On reaching Nürnberg, both prisoners were confronted with the bodies of the two murdered persons. Forster viewed them with great unconcern, but the woman Preiss was visibly shocked. Forster’s movements on the night of the crime were traced, and he was shown to have visited his father’s house just after the murder, also it was proved that his sister had given him an axe some time before to take into the town to be ground, and this was found in his house lying behind the stove wrapped in a wet rag, and visibly stained with blood.
The circumstantial evidence against Forster was conclusive. The blood-stained great-coat, the possession of Baumler’s property and clothes, and his presence at the scene of the crime were significant facts. The accused felt that all this surely tended to convict him, but he thought out a line of defence in the quiet of his prison cell. He sought to throw the blame upon others. He invented two persons, relatives of the murdered Baumler, who, he said, invited him, Forster, to go with them to Nürnberg where they promised him work, and from them he got, as a gift, the incriminating clothes.

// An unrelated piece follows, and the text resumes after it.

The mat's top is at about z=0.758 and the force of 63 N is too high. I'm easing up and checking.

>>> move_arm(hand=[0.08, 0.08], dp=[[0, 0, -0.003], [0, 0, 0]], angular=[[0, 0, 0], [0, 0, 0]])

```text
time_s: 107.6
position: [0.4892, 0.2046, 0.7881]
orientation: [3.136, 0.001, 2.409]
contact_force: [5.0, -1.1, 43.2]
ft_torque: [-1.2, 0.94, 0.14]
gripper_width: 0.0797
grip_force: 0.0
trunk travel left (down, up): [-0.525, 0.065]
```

This fictitious story could not be sustained. The two relations did not exist and they had had no dealing, as pretended, with Forster. The whole defence was a failure, but not the less did the accused persist in his denials of guilt and fight strenuously with the examining judge. He was questioned on thirteen separate occasions and replied to thirteen hundred questions, after being confronted with innumerable victims. No confession could be wrung from him, and without it no sentence of capital punishment was admissible in the Bavarian courts. He held out obstinately to the last, under a well assumed cloak of calmness, gentleness and piety, as if submitting passively to a fate he did not deserve. He must have seen toward the end of his trial that the truth could not be overcome by his fables and cunning evasions, but he remained unmoved and, as his reward, escaped with his life.